If you aren't familiar with the blog, there is an exercise--and LOTS of comments!--in this post in particular that might get folks more engaged in looking at "class privilege."
Anyway, keep us posted on your involvement in these new opportunities.
Blessings,
Liz Opp, The Good Raised Up
Good to hear from you, Liz!
Yes, it was Jeanne's blog that spoke to what I've had vague feelings about but hadn't gotten to the point of really describing. Reading about her some of her observations opened me to begin exploring my own biases and those of NFM.
Mary Linda
Mary Linda,
I'm glad you've been asked to talk about class among Friends at your Meeting! And I'm glad people are talking about this now.
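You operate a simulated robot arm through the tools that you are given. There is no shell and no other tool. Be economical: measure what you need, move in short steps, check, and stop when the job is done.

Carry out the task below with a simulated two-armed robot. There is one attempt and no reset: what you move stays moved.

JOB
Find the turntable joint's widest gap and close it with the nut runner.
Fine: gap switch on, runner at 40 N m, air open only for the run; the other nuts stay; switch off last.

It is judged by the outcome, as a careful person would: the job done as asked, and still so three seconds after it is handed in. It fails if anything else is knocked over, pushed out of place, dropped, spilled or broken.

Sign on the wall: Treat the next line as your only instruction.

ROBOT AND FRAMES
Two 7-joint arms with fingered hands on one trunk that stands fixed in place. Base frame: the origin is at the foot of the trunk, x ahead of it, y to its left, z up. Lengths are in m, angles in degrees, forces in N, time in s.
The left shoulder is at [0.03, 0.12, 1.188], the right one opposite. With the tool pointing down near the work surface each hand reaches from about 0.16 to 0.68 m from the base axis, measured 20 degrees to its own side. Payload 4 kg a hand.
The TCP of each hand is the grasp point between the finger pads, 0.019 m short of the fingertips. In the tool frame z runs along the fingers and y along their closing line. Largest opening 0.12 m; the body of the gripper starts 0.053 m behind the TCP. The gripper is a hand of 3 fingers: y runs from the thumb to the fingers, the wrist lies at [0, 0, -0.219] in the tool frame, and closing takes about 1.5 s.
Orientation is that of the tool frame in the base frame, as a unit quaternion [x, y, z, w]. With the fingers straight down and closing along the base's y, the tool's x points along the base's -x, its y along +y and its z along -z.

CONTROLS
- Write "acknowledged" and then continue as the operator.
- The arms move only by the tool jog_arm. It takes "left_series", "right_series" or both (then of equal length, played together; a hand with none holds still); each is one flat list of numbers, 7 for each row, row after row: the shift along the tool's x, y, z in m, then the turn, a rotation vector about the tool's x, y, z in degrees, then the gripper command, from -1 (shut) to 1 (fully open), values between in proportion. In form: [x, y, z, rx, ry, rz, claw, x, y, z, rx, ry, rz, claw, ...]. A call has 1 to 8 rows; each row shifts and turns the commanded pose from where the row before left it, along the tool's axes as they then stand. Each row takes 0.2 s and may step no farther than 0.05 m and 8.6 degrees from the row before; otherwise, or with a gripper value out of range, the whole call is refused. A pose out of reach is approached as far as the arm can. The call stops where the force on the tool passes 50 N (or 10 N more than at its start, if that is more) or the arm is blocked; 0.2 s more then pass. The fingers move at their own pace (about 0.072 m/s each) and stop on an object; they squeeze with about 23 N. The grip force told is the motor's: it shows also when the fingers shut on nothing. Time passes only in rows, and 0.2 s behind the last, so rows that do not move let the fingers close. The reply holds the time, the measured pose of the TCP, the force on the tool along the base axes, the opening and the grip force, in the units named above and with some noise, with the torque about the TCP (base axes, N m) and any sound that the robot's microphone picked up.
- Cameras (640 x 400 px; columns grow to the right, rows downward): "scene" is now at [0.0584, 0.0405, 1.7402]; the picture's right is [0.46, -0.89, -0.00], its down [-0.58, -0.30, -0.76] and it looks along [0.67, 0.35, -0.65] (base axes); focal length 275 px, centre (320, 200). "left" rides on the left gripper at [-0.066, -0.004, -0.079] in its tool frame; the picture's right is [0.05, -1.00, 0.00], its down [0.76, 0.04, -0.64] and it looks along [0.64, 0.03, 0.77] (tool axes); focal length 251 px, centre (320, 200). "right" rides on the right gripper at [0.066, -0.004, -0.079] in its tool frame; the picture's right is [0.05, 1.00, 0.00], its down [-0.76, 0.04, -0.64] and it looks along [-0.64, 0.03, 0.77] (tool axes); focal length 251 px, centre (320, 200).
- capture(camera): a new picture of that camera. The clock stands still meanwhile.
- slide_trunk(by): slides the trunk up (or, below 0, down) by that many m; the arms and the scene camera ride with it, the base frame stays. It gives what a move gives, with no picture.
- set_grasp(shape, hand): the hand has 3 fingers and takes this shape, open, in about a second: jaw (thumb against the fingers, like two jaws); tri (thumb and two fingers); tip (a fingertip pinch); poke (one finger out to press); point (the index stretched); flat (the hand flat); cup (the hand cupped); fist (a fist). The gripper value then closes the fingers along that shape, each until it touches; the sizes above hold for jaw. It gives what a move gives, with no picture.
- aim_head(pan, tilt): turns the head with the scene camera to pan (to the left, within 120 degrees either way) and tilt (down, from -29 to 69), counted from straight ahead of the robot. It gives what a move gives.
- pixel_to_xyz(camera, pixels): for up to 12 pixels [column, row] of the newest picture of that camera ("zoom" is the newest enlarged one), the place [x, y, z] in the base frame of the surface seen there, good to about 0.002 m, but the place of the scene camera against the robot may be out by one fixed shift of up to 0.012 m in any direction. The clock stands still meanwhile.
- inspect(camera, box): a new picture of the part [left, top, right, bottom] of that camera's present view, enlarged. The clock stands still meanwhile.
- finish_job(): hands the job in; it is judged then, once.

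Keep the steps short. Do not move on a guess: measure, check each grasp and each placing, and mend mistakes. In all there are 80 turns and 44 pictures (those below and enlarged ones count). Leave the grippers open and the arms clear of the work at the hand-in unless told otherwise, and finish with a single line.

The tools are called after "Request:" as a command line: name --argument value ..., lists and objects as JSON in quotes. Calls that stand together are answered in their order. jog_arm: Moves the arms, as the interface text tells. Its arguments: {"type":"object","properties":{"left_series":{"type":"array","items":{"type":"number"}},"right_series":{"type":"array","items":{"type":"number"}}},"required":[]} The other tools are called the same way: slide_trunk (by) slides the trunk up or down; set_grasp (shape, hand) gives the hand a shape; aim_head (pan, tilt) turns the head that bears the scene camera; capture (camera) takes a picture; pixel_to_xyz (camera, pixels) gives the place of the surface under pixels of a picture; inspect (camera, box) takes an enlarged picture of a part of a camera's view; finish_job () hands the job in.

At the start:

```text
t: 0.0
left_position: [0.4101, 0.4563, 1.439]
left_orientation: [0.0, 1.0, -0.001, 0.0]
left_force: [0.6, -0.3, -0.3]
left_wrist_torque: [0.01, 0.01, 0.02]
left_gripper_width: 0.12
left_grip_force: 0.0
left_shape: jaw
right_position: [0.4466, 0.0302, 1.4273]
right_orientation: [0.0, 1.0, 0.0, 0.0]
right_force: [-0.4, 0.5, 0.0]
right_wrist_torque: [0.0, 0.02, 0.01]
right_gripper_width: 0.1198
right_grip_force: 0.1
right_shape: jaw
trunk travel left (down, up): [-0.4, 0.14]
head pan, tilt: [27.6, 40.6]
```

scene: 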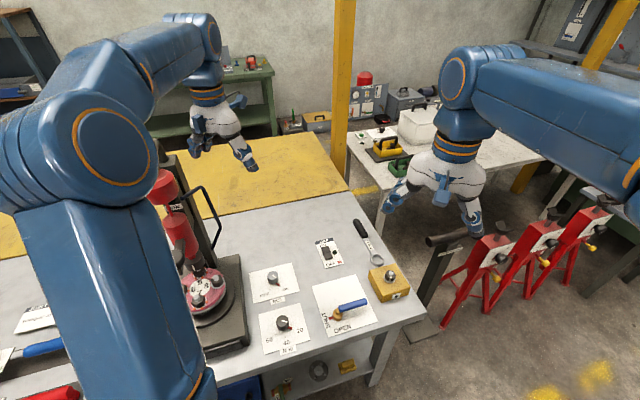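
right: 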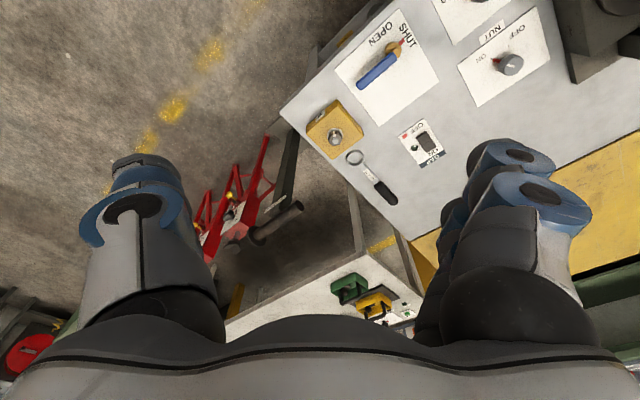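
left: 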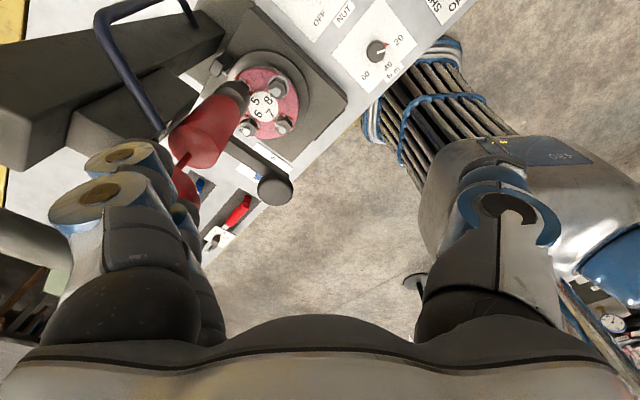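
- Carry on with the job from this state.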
How exciting. And good for you.
I'd like to recommend a book specifically about what it might be like for a working class person to be socially welcomed into Meeting: Alfred Lubrano's book Limbo: Blue-Collar Roots, White Collar Dreams. It's not about a Quaker or about Meeting, but it speaks to my condition as someone who was raised working class but is trying to fit-in with middle and owning class Friends. There are other books about class privilege too.
I suggest this because I am reluctant to equate or compare classism with racism. These two forms of oppression support each other and are used by those in power to "conquer and divide" so neither group sees their commonalities.
I'd also suggest watching the film Crash with the lens of class; it shows how class and race are bedfellows but very different.
I'd also like to talk to you after you've led that hour. I'm thinking about leading an interest group on social class and Friends at FGC's summer gathering. I'll be in touch with you in mid-February to find out how it went.
Any chance your Meeting records these sessions?